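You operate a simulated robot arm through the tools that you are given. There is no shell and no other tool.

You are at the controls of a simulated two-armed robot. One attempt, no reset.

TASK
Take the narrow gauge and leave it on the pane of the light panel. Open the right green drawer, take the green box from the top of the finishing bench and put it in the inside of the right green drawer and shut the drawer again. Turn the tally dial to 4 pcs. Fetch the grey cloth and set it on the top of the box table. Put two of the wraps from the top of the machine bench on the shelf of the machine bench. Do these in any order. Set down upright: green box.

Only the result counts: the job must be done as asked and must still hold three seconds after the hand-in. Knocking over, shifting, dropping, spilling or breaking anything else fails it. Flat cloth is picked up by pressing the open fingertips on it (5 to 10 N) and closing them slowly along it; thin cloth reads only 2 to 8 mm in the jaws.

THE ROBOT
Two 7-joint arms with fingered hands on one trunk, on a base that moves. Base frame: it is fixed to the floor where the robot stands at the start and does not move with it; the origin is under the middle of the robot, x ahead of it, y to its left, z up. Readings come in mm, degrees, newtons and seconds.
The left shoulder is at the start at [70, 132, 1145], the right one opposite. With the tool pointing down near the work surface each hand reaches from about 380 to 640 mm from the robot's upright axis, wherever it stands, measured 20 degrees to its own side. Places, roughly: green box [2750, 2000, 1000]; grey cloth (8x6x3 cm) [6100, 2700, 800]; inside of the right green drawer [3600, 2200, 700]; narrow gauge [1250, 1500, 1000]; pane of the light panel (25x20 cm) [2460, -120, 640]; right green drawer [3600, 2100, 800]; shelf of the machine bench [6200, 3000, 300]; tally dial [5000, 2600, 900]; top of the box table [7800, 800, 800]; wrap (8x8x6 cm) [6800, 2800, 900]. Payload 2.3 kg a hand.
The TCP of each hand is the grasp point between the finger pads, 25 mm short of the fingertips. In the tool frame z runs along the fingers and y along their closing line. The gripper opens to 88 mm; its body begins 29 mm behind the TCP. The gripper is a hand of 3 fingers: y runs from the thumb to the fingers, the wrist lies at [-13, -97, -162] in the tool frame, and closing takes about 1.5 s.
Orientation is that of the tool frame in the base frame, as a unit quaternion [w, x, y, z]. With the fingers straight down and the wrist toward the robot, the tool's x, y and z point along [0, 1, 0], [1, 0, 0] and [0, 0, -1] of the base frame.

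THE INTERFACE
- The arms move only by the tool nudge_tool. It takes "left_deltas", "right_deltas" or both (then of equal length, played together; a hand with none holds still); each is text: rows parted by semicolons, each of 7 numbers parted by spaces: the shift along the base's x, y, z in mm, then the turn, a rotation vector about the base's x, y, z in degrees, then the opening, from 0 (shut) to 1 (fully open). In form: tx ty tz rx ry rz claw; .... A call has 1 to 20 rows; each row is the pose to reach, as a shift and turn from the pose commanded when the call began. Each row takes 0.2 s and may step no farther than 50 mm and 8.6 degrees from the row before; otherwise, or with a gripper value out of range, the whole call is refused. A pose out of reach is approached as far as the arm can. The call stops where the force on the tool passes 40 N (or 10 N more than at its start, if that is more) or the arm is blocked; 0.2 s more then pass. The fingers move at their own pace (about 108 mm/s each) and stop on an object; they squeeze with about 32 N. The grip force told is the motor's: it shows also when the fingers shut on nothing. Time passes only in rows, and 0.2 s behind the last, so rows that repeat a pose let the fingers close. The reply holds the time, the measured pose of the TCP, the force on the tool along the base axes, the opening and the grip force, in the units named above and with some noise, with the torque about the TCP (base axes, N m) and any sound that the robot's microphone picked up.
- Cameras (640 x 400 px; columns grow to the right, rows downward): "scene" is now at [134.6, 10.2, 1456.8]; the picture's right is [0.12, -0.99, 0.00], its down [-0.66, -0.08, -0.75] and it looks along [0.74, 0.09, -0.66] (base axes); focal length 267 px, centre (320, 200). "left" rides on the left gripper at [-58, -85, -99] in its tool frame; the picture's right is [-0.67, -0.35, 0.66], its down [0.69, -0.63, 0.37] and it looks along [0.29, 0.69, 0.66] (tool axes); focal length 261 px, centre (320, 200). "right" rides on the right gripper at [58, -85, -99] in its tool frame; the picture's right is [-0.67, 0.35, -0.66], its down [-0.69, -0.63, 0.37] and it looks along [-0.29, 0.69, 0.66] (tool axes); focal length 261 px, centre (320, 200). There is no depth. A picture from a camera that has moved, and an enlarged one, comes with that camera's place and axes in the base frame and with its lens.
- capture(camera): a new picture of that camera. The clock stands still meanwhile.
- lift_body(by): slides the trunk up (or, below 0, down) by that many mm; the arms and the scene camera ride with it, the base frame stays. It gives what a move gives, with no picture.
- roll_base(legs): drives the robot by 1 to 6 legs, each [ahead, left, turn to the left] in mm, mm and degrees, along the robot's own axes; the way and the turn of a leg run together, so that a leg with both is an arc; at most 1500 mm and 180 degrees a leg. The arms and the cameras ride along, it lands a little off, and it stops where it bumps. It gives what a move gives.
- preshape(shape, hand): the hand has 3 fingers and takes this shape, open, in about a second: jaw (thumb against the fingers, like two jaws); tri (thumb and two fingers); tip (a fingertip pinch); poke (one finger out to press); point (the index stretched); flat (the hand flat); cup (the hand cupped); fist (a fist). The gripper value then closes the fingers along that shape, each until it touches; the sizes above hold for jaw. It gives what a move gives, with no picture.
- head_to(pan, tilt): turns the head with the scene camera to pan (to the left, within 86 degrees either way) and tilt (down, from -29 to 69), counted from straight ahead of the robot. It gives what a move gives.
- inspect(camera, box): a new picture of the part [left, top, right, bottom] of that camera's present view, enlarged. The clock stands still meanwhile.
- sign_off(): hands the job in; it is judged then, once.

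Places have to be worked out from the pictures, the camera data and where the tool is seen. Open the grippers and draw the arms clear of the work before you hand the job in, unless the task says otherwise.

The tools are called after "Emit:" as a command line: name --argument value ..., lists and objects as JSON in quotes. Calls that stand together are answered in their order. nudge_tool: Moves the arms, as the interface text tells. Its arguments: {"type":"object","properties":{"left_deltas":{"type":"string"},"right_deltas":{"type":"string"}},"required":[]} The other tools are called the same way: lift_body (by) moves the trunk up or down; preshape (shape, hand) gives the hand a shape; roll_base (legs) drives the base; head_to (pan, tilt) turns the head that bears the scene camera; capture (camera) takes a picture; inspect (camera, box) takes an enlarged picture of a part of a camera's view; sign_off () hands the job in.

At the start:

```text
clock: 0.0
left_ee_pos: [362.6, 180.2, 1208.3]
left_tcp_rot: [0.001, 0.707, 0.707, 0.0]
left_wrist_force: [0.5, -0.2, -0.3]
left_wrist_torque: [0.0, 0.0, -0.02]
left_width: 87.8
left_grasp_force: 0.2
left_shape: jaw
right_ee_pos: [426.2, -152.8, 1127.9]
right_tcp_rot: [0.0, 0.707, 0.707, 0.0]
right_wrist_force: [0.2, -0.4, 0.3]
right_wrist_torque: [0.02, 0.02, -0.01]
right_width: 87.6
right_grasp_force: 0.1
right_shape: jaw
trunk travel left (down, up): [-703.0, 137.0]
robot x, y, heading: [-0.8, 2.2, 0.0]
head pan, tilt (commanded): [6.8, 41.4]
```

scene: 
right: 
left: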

(EXERCISE AIM) Output the listing above exactly as it appears.

(EXERCISE RESULT)
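You operate a simulated robot arm through the tools that you are given. There is no shell and no other tool.

You are at the controls of a simulated two-armed robot. One attempt, no reset.

TASK
Take the narrow gauge and leave it on the pane of the light panel. Open the right green drawer, take the green box from the top of the finishing bench and put it in the inside of the right green drawer and shut the drawer again. Turn the tally dial to 4 pcs. Fetch the grey cloth and set it on the top of the box table. Put two of the wraps from the top of the machine bench on the shelf of the machine bench. Do these in any order. Set down upright: green box.

Only the result counts: the job must be done as asked and must still hold three seconds after the hand-in. Knocking over, shifting, dropping, spilling or breaking anything else fails it. Flat cloth is picked up by pressing the open fingertips on it (5 to 10 N) and closing them slowly along it; thin cloth reads only 2 to 8 mm in the jaws.

THE ROBOT
Two 7-joint arms with fingered hands on one trunk, on a base that moves. Base frame: it is fixed to the floor where the robot stands at the start and does not move with it; the origin is under the middle of the robot, x ahead of it, y to its left, z up. Readings come in mm, degrees, newtons and seconds.
The left shoulder is at the start at [70, 132, 1145], the right one opposite. With the tool pointing down near the work surface each hand reaches from about 380 to 640 mm from the robot's upright axis, wherever it stands, measured 20 degrees to its own side. Places, roughly: green box [2750, 2000, 1000]; grey cloth (8x6x3 cm) [6100, 2700, 800]; inside of the right green drawer [3600, 2200, 700]; narrow gauge [1250, 1500, 1000]; pane of the light panel (25x20 cm) [2460, -120, 640]; right green drawer [3600, 2100, 800]; shelf of the machine bench [6200, 3000, 300]; tally dial [5000, 2600, 900]; top of the box table [7800, 800, 800]; wrap (8x8x6 cm) [6800, 2800, 900]. Payload 2.3 kg a hand.
The TCP of each hand is the grasp point between the finger pads, 25 mm short of the fingertips. In the tool frame z runs along the fingers and y along their closing line. The gripper opens to 88 mm; its body begins 29 mm behind the TCP. The gripper is a hand of 3 fingers: y runs from the thumb to the fingers, the wrist lies at [-13, -97, -162] in the tool frame, and closing takes about 1.5 s.
Orientation is that of the tool frame in the base frame, as a unit quaternion [w, x, y, z]. With the fingers straight down and the wrist toward the robot, the tool's x, y and z point along [0, 1, 0], [1, 0, 0] and [0, 0, -1] of the base frame.

THE INTERFACE
- The arms move only by the tool nudge_tool. It takes "left_deltas", "right_deltas" or both (then of equal length, played together; a hand with none holds still); each is text: rows parted by semicolons, each of 7 numbers parted by spaces: the shift along the base's x, y, z in mm, then the turn, a rotation vector about the base's x, y, z in degrees, then the opening, from 0 (shut) to 1 (fully open). In form: tx ty tz rx ry rz claw; .... A call has 1 to 20 rows; each row is the pose to reach, as a shift and turn from the pose commanded when the call began. Each row takes 0.2 s and may step no farther than 50 mm and 8.6 degrees from the row before; otherwise, or with a gripper value out of range, the whole call is refused. A pose out of reach is approached as far as the arm can. The call stops where the force on the tool passes 40 N (or 10 N more than at its start, if that is more) or the arm is blocked; 0.2 s more then pass. The fingers move at their own pace (about 108 mm/s each) and stop on an object; they squeeze with about 32 N. The grip force told is the motor's: it shows also when the fingers shut on nothing. Time passes only in rows, and 0.2 s behind the last, so rows that repeat a pose let the fingers close. The reply holds the time, the measured pose of the TCP, the force on the tool along the base axes, the opening and the grip force, in the units named above and with some noise, with the torque about the TCP (base axes, N m) and any sound that the robot's microphone picked up.
- Cameras (640 x 400 px; columns grow to the right, rows downward): "scene" is now at [134.6, 10.2, 1456.8]; the picture's right is [0.12, -0.99, 0.00], its down [-0.66, -0.08, -0.75] and it looks along [0.74, 0.09, -0.66] (base axes); focal length 267 px, centre (320, 200). "left" rides on the left gripper at [-58, -85, -99] in its tool frame; the picture's right is [-0.67, -0.35, 0.66], its down [0.69, -0.63, 0.37] and it looks along [0.29, 0.69, 0.66] (tool axes); focal length 261 px, centre (320, 200). "right" rides on the right gripper at [58, -85, -99] in its tool frame; the picture's right is [-0.67, 0.35, -0.66], its down [-0.69, -0.63, 0.37] and it looks along [-0.29, 0.69, 0.66] (tool axes); focal length 261 px, centre (320, 200). There is no depth. A picture from a camera that has moved, and an enlarged one, comes with that camera's place and axes in the base frame and with its lens.
- capture(camera): a new picture of that camera. The clock stands still meanwhile.
- lift_body(by): slides the trunk up (or, below 0, down) by that many mm; the arms and the scene camera ride with it, the base frame stays. It gives what a move gives, with no picture.
- roll_base(legs): drives the robot by 1 to 6 legs, each [ahead, left, turn to the left] in mm, mm and degrees, along the robot's own axes; the way and the turn of a leg run together, so that a leg with both is an arc; at most 1500 mm and 180 degrees a leg. The arms and the cameras ride along, it lands a little off, and it stops where it bumps. It gives what a move gives.
- preshape(shape, hand): the hand has 3 fingers and takes this shape, open, in about a second: jaw (thumb against the fingers, like two jaws); tri (thumb and two fingers); tip (a fingertip pinch); poke (one finger out to press); point (the index stretched); flat (the hand flat); cup (the hand cupped); fist (a fist). The gripper value then closes the fingers along that shape, each until it touches; the sizes above hold for jaw. It gives what a move gives, with no picture.
- head_to(pan, tilt): turns the head with the scene camera to pan (to the left, within 86 degrees either way) and tilt (down, from -29 to 69), counted from straight ahead of the robot. It gives what a move gives.
- inspect(camera, box): a new picture of the part [left, top, right, bottom] of that camera's present view, enlarged. The clock stands still meanwhile.
- sign_off(): hands the job in; it is judged then, once.

Places have to be worked out from the pictures, the camera data and where the tool is seen. Open the grippers and draw the arms clear of the work before you hand the job in, unless the task says otherwise.

The tools are called after "Emit:" as a command line: name --argument value ..., lists and objects as JSON in quotes. Calls that stand together are answered in their order. nudge_tool: Moves the arms, as the interface text tells. Its arguments: {"type":"object","properties":{"left_deltas":{"type":"string"},"right_deltas":{"type":"string"}},"required":[]} The other tools are called the same way: lift_body (by) moves the trunk up or down; preshape (shape, hand) gives the hand a shape; roll_base (legs) drives the base; head_to (pan, tilt) turns the head that bears the scene camera; capture (camera) takes a picture; inspect (camera, box) takes an enlarged picture of a part of a camera's view; sign_off () hands the job in.

At the start:

```text
clock: 0.0
left_ee_pos: [362.6, 180.2, 1208.3]
left_tcp_rot: [0.001, 0.707, 0.707, 0.0]
left_wrist_force: [0.5, -0.2, -0.3]
left_wrist_torque: [0.0, 0.0, -0.02]
left_width: 87.8
left_grasp_force: 0.2
left_shape: jaw
right_ee_pos: [426.2, -152.8, 1127.9]
right_tcp_rot: [0.0, 0.707, 0.707, 0.0]
right_wrist_force: [0.2, -0.4, 0.3]
right_wrist_torque: [0.02, 0.02, -0.01]
right_width: 87.6
right_grasp_force: 0.1
right_shape: jaw
trunk travel left (down, up): [-703.0, 137.0]
robot x, y, heading: [-0.8, 2.2, 0.0]
head pan, tilt (commanded): [6.8, 41.4]
```

scene: 
right: 
left: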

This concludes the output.